Problem requirements:
Find how many lines in the data below mention "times". Give the number only.

START Material provided

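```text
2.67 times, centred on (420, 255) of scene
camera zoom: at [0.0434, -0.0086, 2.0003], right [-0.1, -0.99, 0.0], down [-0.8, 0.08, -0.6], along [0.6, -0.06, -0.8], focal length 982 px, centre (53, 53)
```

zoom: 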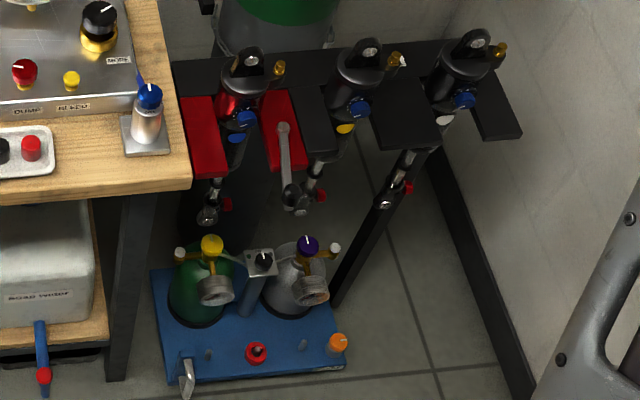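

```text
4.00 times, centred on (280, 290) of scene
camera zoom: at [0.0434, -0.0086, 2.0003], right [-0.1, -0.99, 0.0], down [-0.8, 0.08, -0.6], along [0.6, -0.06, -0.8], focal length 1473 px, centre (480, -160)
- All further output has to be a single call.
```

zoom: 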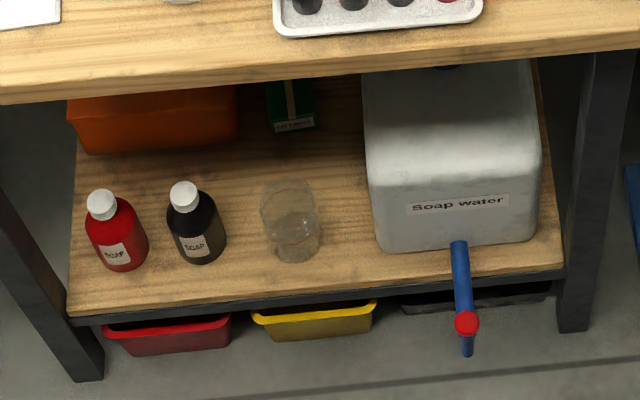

END Material provided

Response to the task:
2